WHAT TO WORK ON. Filter the data for lines with the word "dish", then copy every line so identified.

DATA SEGMENT.

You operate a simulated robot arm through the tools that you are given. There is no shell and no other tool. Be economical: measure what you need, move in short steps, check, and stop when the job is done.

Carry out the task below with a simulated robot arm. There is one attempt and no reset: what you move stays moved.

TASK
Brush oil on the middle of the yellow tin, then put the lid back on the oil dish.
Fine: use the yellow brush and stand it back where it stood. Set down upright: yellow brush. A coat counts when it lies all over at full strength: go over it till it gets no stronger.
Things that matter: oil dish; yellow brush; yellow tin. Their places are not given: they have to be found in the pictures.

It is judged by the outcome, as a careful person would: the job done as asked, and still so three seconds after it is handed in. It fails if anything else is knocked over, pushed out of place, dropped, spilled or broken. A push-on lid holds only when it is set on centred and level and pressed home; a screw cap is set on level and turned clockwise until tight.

FINAL ANSWER.
Brush oil on the middle of the yellow tin, then put the lid back on the oil dish.
Things that matter: oil dish; yellow brush; yellow tin. Their places are not given: they have to be found in the pictures.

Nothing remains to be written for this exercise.